Among such groups is Community Bridges, the Watsonville-based nonprofit predominantly serving Santa Cruz County but also active in North Monterey County. Community Bridges CEO Raymon Cancino notes that Pajaro’s location on the border of Monterey and Santa Cruz counties places Pajaro residents in an awkward position as far as public services are concerned – making them even more reliant on organizations like his.
In many respects, “the infrastructure of Monterey County ends in Castroville,” Cancino says. “The reality is these folks use services in Watsonville and are more dependent on Santa Cruz County, and that’s what makes it tricky.”
Community Bridges has already disbursed more than $75,000 in direct cash aid to displaced residents seeking refuge at the Santa Cruz County Fairgrounds in Watsonville, in the form of $500 grants per household. Cancino expects that figure to eventually reach around $110,000 once the nonprofit completes its program at the fairgrounds and other local shelters, but notes that the work only starts there; Community Bridges’ triage-based approach will follow up with residents in the coming months and years to ensure they’re accessing all the help available to them, including federal aid from FEMA and other agencies that may eventually arise (see story).

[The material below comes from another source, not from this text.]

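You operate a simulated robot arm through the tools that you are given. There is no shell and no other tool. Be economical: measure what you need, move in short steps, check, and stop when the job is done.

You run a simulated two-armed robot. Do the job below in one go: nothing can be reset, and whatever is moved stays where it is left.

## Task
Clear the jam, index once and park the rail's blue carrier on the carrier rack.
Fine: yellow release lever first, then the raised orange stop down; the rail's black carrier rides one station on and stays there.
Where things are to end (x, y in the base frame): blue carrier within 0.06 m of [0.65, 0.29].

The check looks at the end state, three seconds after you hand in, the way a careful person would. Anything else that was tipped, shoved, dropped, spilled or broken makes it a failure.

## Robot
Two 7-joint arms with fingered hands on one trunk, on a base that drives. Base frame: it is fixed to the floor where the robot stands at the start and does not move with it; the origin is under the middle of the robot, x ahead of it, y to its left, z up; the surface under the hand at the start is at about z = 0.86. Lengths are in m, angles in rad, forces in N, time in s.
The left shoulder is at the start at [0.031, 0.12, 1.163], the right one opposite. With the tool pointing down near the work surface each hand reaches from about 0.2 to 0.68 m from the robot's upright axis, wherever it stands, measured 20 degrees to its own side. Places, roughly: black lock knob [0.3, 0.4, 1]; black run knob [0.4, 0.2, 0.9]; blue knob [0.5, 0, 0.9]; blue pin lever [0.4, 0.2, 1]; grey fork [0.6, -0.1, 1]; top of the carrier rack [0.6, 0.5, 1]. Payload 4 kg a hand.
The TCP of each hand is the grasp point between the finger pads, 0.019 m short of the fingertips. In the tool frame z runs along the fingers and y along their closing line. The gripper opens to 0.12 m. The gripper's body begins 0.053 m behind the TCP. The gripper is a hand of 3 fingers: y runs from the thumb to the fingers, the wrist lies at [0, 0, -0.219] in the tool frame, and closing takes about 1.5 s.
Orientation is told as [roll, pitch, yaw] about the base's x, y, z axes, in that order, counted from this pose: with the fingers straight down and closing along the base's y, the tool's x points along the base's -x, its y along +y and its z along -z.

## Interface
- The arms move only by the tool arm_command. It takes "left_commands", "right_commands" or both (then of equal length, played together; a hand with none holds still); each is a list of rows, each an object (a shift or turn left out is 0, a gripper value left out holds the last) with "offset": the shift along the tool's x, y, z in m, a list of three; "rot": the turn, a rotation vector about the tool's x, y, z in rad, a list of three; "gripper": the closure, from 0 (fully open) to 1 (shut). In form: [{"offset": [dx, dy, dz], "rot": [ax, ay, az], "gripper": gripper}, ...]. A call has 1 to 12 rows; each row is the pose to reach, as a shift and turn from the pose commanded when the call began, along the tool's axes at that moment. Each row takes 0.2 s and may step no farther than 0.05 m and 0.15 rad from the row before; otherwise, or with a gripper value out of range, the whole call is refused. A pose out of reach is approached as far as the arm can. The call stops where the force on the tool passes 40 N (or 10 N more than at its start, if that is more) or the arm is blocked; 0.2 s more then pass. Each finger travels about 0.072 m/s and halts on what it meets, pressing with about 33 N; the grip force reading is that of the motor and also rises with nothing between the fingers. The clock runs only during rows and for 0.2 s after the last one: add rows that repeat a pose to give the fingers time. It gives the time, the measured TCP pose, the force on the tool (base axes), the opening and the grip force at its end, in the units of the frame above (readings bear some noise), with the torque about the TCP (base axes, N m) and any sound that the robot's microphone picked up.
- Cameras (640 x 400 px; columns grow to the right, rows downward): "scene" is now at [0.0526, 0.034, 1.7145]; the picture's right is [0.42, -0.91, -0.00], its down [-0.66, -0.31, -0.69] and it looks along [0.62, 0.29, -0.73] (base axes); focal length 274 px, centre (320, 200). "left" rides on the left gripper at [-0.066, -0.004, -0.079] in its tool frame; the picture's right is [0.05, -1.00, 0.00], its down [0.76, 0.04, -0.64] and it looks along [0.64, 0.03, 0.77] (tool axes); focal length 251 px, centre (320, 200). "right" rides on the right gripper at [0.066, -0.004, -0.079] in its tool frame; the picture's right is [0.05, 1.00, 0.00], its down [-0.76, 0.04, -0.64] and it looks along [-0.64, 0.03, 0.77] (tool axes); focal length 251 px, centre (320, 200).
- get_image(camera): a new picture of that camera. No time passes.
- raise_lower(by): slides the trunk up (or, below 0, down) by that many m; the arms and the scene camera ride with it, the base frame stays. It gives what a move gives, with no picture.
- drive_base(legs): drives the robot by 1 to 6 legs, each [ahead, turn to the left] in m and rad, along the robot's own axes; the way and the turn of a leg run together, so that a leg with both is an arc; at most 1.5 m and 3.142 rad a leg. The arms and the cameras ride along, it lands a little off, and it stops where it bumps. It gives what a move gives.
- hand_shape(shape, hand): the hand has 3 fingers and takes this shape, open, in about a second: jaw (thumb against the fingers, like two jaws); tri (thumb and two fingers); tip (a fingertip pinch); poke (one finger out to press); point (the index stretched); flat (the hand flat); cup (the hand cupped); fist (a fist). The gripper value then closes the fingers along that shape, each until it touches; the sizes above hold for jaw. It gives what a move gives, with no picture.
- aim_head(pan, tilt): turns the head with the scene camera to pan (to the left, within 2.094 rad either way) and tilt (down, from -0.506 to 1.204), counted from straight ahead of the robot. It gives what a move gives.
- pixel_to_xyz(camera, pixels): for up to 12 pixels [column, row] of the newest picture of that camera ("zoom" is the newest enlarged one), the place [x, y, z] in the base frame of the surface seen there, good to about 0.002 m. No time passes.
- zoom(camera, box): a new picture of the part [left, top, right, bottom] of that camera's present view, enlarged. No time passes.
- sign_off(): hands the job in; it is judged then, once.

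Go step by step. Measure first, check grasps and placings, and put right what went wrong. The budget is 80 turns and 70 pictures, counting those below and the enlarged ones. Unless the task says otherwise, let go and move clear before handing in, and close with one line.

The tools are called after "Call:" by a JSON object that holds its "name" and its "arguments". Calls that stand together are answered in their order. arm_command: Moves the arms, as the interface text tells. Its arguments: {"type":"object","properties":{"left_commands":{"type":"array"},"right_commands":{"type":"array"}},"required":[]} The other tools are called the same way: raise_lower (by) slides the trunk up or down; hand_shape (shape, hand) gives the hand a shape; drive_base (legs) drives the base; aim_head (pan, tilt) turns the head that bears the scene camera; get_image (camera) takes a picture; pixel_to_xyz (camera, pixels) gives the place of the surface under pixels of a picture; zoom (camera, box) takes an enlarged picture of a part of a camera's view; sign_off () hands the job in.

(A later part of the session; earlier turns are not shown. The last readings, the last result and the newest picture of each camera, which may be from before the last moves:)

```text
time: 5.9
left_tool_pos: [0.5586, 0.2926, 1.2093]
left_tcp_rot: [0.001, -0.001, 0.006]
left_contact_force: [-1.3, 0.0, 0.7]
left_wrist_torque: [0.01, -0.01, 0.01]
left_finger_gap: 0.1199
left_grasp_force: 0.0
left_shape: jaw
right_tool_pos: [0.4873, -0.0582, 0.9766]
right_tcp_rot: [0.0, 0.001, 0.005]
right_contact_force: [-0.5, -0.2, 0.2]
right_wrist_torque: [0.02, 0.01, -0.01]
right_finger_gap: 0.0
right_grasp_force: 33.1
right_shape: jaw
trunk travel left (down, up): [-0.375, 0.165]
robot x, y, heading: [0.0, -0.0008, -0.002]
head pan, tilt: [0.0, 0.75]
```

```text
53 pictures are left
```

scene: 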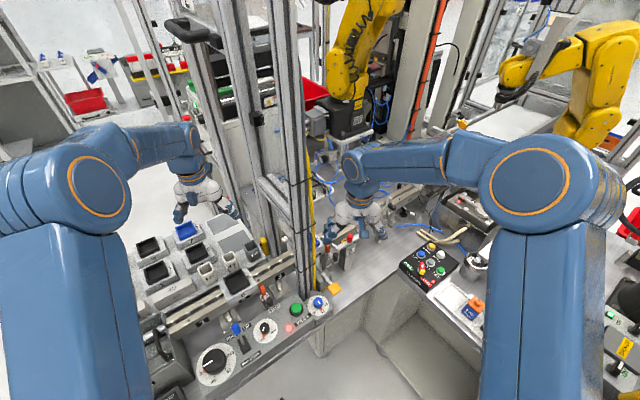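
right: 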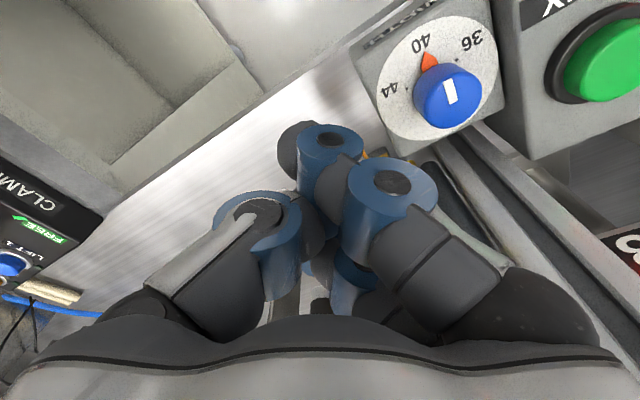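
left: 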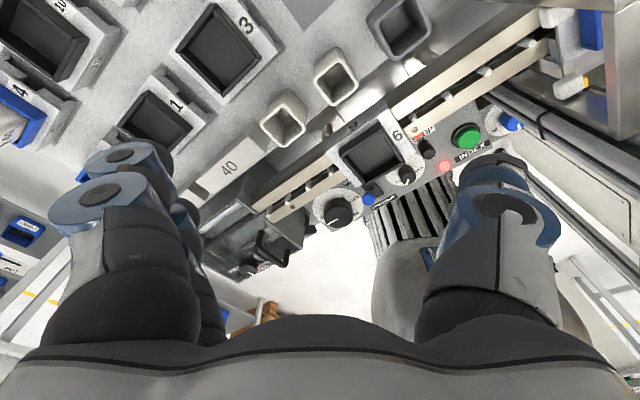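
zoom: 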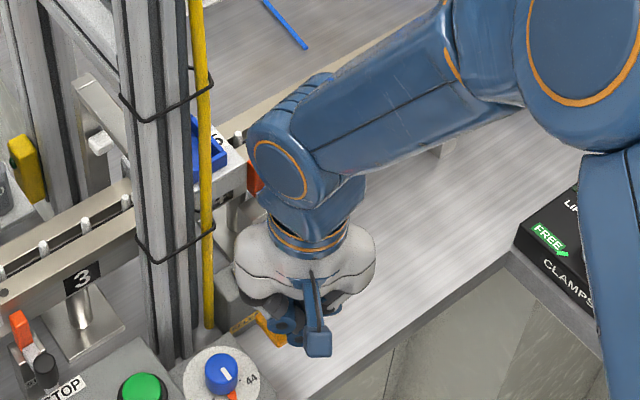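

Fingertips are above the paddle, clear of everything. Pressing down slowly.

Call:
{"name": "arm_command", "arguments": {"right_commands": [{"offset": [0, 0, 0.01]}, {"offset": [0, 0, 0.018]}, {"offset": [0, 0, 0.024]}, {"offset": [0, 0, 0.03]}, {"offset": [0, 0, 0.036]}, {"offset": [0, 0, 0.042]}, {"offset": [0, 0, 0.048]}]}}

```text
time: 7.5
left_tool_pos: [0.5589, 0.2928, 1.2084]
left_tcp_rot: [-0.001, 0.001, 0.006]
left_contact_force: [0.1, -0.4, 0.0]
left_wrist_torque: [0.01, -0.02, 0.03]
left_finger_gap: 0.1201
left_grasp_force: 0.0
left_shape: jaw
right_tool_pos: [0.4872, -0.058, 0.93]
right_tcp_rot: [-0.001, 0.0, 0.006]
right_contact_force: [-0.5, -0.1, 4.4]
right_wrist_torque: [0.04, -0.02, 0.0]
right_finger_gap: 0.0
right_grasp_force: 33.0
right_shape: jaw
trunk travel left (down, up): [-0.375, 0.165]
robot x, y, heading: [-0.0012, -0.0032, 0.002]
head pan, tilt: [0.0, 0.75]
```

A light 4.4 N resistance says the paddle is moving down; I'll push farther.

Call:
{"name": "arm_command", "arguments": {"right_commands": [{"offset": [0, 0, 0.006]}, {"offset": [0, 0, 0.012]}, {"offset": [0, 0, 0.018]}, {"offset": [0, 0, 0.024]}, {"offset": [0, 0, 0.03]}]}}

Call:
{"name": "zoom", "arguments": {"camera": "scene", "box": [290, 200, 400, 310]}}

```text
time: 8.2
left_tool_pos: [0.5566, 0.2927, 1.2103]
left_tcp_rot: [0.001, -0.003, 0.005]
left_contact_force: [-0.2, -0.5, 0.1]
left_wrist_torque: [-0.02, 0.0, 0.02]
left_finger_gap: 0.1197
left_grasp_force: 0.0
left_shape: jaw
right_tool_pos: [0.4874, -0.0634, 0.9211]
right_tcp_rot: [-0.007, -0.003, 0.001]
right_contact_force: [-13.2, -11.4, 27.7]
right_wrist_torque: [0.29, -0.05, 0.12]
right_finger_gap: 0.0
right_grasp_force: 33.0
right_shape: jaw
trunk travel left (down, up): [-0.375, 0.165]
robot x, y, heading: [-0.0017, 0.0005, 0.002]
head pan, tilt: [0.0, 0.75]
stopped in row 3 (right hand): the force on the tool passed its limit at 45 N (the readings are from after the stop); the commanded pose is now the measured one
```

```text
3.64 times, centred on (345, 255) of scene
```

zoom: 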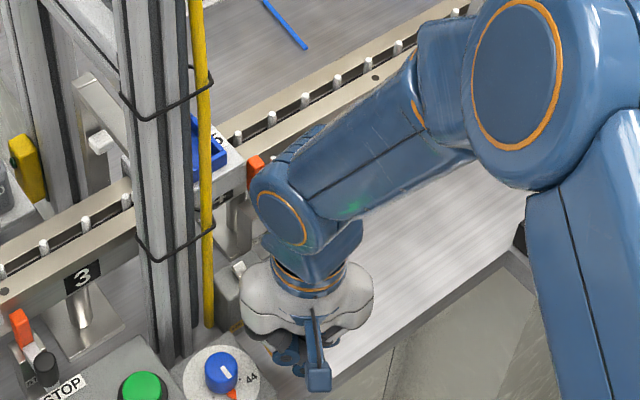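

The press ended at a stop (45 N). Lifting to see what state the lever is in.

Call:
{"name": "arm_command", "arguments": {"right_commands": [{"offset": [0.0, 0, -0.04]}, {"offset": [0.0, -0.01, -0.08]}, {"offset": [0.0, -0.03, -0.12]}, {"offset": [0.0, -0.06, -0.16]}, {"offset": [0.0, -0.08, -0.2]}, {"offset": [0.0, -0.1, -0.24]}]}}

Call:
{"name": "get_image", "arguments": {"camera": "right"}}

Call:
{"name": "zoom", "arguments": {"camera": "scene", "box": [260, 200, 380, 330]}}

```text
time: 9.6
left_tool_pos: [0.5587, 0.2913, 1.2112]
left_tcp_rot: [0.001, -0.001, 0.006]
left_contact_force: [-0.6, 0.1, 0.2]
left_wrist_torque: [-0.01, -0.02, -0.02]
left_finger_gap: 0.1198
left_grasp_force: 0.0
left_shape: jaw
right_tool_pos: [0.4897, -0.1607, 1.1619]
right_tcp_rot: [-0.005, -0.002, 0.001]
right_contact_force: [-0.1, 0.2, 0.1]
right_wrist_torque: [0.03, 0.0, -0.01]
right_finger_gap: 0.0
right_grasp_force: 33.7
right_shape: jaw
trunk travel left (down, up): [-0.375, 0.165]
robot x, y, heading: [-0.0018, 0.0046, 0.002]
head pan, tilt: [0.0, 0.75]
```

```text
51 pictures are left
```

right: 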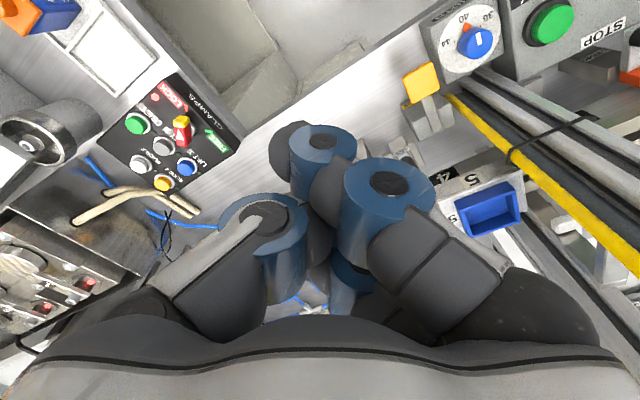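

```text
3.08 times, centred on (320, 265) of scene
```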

In addition to financial relief, the organization is also facilitating transportation to help the displaced access shelters and providing services like a mobile laundry trailer at the Santa Cruz County Fairgrounds. Cancino says this work is particularly urgent given the limited support being provided by the government on the ground in Pajaro.
“The federal and local resources aren’t here. These are our communities, and we need to be providing the resources they need as much as we can,” he says. “Right now, we have a makeshift group of scrappy nonprofits that are holding it down. That’s what we’ll continue to do.”